Costs that vary with activity level, albeit at greater intervals of activity, are known as step-variable costs. Such costs, which include customer service, delivery, billing and collections, and clinical personnel expenses are a major component of the traditional HME company's cost structure. By misidentifying step-variable costs, managers underestimate the variable cost of the services they provide. In applying incremental analysis to pricing these products and services, managers often under-price contracts, mistakenly believing they are still making a profit.
Consider again our liquid oxygen example. If a manager using an incremental approach to pricing a managed care contract considers the liquid contents and the depreciation expense of the system as the only variable costs, he or she might conclude that a substantial discount can be offered, with the company still making money. In fact, before increased activity levels trigger additional step-variable costs, the company might make money. Flushed with the initial success, the company might even be seduced into aggressively seeking more managed care business at similar discounts. Eventually, however, the firm will need to add another therapist and another customer service representative and another biller and another driver. This will quickly and mercilessly drive the managed care business into the red.

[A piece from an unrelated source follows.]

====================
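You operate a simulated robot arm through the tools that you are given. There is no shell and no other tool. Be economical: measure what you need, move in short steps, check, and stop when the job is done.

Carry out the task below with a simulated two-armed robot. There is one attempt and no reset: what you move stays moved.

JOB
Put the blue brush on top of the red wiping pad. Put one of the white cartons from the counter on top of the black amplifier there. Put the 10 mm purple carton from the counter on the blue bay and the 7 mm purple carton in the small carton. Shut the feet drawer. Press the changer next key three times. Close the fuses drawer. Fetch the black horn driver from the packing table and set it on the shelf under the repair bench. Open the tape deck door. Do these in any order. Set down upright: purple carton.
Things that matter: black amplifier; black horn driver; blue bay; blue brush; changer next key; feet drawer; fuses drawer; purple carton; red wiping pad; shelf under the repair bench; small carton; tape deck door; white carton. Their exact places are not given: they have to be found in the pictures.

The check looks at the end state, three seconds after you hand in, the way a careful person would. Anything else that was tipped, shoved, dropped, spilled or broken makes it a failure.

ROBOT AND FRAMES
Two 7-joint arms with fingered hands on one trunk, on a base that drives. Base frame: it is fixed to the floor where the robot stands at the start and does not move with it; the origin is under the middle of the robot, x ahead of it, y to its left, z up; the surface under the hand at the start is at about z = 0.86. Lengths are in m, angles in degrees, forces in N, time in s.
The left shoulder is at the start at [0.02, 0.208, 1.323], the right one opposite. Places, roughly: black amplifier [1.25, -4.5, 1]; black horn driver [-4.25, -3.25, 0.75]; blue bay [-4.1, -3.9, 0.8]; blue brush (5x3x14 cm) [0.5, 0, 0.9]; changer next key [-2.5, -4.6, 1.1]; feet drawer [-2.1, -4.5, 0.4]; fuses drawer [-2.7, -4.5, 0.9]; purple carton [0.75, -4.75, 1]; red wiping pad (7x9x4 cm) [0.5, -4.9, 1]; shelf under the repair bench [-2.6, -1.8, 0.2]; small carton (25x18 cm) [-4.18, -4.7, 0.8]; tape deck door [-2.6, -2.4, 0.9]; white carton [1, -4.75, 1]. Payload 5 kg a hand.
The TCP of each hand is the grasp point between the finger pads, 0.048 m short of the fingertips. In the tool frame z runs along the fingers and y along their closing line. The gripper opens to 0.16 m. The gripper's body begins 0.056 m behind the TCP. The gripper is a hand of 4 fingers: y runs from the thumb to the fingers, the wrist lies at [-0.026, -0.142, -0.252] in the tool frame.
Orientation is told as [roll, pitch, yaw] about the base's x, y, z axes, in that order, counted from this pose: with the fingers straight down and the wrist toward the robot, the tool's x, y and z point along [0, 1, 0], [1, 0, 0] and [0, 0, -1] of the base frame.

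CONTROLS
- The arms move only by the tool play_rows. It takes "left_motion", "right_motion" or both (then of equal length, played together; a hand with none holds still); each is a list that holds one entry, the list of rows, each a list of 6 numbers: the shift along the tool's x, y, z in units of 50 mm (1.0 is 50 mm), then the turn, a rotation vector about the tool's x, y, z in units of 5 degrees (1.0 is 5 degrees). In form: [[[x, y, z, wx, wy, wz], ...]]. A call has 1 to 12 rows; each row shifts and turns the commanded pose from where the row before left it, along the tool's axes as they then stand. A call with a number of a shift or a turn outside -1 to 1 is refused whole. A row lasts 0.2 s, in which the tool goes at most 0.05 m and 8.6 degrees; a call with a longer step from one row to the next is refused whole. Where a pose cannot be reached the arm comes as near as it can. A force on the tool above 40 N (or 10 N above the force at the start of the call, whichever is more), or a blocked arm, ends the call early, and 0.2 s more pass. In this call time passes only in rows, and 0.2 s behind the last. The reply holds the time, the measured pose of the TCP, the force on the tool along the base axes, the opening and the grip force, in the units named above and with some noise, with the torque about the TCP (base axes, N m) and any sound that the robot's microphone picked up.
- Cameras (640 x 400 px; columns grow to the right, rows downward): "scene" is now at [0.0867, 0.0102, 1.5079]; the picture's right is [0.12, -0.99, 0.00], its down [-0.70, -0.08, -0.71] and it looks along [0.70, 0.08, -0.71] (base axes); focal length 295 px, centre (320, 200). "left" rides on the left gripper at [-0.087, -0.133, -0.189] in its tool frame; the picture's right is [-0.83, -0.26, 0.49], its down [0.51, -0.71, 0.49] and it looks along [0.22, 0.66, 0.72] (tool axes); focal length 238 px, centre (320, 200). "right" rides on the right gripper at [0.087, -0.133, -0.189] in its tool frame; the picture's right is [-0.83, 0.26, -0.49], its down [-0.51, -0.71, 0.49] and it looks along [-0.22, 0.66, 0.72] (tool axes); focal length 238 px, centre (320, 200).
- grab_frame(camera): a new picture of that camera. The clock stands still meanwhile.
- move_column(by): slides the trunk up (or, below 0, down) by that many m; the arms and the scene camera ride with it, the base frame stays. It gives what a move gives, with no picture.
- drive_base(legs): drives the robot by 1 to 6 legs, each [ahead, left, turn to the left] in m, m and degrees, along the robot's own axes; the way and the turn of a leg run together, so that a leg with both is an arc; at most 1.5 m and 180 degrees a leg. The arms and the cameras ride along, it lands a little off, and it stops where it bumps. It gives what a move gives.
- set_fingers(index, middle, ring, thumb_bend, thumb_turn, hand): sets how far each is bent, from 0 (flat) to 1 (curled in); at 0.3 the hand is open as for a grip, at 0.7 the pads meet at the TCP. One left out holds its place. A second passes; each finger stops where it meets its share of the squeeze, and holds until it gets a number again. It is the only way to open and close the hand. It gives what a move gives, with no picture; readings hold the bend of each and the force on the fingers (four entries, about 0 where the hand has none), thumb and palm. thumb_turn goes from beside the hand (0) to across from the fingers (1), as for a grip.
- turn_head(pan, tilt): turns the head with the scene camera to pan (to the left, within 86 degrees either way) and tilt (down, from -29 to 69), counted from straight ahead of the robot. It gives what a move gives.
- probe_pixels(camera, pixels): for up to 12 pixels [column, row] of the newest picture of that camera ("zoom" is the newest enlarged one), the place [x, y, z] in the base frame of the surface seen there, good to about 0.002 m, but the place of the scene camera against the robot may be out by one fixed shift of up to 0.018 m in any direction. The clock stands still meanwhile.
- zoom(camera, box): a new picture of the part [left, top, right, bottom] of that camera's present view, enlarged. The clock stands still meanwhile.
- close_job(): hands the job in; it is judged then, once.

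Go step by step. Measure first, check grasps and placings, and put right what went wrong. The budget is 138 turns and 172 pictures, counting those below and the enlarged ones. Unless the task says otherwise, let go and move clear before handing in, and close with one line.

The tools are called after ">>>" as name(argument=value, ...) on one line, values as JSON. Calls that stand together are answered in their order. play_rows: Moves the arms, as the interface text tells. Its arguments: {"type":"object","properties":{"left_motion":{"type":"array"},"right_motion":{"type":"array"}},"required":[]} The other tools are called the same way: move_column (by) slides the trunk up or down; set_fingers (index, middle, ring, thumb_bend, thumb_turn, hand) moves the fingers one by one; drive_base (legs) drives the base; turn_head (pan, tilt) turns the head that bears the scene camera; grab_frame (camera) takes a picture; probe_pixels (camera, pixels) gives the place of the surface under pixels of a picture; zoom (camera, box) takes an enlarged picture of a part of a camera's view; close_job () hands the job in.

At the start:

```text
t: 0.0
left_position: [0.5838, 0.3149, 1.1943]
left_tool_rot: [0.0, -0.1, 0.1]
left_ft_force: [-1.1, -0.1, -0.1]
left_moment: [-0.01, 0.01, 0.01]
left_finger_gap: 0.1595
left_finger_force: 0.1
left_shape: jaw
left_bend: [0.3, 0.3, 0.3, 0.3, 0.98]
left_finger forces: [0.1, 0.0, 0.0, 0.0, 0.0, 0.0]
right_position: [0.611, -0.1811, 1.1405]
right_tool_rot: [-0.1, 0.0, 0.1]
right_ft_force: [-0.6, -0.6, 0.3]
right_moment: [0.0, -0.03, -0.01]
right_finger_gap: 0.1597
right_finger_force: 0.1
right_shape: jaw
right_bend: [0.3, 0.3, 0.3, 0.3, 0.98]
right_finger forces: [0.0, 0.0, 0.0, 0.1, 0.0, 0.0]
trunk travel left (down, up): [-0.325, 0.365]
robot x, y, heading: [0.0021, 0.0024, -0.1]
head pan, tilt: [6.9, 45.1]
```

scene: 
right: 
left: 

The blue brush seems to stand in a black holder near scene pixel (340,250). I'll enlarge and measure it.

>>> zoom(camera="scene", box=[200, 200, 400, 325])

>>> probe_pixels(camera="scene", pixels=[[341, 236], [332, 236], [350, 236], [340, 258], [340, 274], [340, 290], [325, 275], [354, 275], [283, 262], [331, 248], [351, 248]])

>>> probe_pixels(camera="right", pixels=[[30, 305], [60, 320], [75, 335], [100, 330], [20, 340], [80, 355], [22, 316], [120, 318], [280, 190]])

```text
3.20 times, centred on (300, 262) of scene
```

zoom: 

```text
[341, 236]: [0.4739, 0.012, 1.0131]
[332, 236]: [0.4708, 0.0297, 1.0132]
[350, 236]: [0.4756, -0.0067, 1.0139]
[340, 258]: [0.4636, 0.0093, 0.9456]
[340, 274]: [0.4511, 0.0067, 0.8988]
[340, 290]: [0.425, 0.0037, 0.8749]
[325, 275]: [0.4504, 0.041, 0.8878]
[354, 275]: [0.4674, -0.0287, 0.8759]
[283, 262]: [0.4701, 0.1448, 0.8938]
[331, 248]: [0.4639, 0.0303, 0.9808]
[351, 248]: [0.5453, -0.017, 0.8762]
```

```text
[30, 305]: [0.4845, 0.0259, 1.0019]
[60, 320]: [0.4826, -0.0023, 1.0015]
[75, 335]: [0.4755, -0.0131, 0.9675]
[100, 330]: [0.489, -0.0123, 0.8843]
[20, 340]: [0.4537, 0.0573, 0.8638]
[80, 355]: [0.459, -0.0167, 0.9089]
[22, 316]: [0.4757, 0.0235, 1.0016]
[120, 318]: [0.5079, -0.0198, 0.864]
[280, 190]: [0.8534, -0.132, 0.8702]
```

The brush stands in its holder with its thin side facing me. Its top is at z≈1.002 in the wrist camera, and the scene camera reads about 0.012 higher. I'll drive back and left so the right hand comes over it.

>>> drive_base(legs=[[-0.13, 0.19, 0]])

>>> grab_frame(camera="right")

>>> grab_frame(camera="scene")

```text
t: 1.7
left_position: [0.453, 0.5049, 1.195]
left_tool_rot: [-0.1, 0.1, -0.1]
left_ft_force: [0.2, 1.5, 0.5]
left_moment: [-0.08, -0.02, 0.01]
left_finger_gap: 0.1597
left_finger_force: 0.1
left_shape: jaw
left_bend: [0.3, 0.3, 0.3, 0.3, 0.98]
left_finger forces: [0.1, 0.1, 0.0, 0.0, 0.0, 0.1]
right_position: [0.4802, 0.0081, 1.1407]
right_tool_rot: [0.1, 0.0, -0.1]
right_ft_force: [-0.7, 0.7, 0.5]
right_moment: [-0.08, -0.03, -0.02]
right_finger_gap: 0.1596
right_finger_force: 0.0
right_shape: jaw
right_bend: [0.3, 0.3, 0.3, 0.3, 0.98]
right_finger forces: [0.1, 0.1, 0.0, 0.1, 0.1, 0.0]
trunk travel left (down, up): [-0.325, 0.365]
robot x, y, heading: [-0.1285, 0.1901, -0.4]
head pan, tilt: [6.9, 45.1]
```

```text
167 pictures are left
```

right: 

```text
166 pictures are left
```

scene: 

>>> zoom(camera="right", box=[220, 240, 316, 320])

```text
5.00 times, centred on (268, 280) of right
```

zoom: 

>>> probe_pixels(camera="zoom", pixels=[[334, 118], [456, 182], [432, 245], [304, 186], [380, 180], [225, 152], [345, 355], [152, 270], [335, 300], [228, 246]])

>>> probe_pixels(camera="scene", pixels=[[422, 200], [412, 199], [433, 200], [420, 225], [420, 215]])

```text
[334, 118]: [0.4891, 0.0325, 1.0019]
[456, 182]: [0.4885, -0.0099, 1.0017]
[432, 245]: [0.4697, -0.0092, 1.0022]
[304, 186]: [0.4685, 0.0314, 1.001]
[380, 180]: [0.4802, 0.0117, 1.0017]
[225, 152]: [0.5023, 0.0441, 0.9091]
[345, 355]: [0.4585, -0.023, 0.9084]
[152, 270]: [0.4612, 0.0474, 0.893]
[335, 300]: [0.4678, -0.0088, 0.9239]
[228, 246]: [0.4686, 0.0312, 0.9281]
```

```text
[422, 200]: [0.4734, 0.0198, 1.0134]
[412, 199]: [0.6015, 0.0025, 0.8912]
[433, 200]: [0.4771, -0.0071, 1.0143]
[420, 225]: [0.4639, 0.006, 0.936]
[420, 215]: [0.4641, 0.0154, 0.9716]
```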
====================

HME providers can employ several strategies to address these problems. For starters, step-variable costs must be considered in developing appropriate pricing strategies. Historically, contracts have been awarded to the lowest bidder, who frequently underestimates costs. With several high-profile contracts proving unprofitable and unsustainable, however, managed care providers are beginning to take a second look at more reasonable proposals. HME companies should also strive to maintain as much full-margin business as possible. For most, managed care with its bottom-line mentality should be only part of the mix--not the entire focus.
Finally, providers should continue to explore ways to reduce variable costs through investment in fixed costs. The most exciting opportunities revolve around information technology. The use of telemedicine, handheld computer devices used by nurses and clinicians, and concentrators that can be monitored via modem are all designed to reduce the redundant work flow of step-variable laden costs such as customer service and delivery. With a reduced variable cost structure, companies will be better able to leverage their investment in fixed costs to wring incremental profits from their managed care business.
Reprinted from HOMECARE Magazine, September 1997.